The object lesson involved in this somewhat lengthy recounting, however, is the lesson that our Savior intended to put forward to His hearers in Luke, chapter nine, when He spoke those words, No man, having put his hand to the plow, and looking back, is fit for the kingdom of God. This was the response that our Lord gave to the third individual spoken of in this narrative. Each of the responses seem rather harsh and unequivocal to our present-day sensitivities. The first ‘certain man’ had said that he was willing to follow Jesus ‘whithersoever thou goest.’ Jesus’ response to him seems to be something of a warning that he should first ‘count the cost.’ And it appears that he may have not considered well just what he was saying and just what his offer would entail. It reminds us of our Lord’s teaching in the parable of the sower when He spoke in His explanation of that parable to His disciples about the one that heareth the word, and straightway with joy receiveth it; He had to inform them of this hearer that when tribulation or persecution ariseth because of the word, straightway he stumbleth. Many are they that have sadly fit this pattern of the lamented rocky ground hearer. It may well have been that Jesus was trying to advise this one who thought that he was able to follow the Lamb whithersoever He might lead him to ‘count the cost;’ it was not an easy path to tread.
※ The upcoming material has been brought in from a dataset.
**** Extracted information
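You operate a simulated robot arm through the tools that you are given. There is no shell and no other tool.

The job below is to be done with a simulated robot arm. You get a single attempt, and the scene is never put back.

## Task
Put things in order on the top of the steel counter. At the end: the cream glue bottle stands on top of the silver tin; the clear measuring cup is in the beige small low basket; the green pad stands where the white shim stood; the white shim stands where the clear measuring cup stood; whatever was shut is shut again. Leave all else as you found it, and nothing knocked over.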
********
And to ‘another,’ when He said Follow me, the man’s reaction was to say, Lord, suffer me first to go and bury my father. The rejoinder that this man received seems particularly harsh. Jesus said, Leave the dead to bury their own dead; but go thou and publish abroad the kingdom of God. Some writers have suggested that the man was actually speaking of a father that was on his deathbed and he felt that he needed to attend upon him until he did die. Either way, whether honoring the father in sickness, or in death, the action in itself is laudable. Yet Jesus was communicating that there was another need that was far more important; publish abroad the kingdom of God. The third man simply averred that he would indeed follow the Christ, but with this one amendment, first suffer me to bid farewell to them that are at my house. Each one of these three appeared to be willing followers of the Lord, yet they shared one further thing in common; and Jesus hits this nail perfectly on the head in His third response when He says; No man, having put his hand to the plow, and looking back, is fit for the kingdom of God. The inferences regarding each of these persons is that they have allowed distractions—like a migrant honeybee—to cause them to take their hands off the wheel; to take their hands off the plow; to permit reasonable and legitimate responsibilities to take one’s eyes off from the main things. ‘Count the cost,’ He says; ‘leave the dead to bury their own dead,’ He declares; ‘Don’t look back once you have put your hand on the plow.’ Keep on keepin’ on! Fight the good fight. Run the race that is set before you! Put on the whole armor of God! And He states how very serious this matter is when He declares that any that start out for the Celestial City and then turn aside are not fit; they are not fit for the kingdom of God. This makes it conspicuously to be a matter of life and death; spiritual life and death. Even as the driver in my story was distracted by a silly bee and forfeited his life, so one who sets out on the Way, and then allows for any distraction to hinder him, or her; who turns the eye away from Christ and looks back, as did Lot’s wife, will become, in metaphorical fashion, a Pillar of Salt, and unfit for the kingdom of God.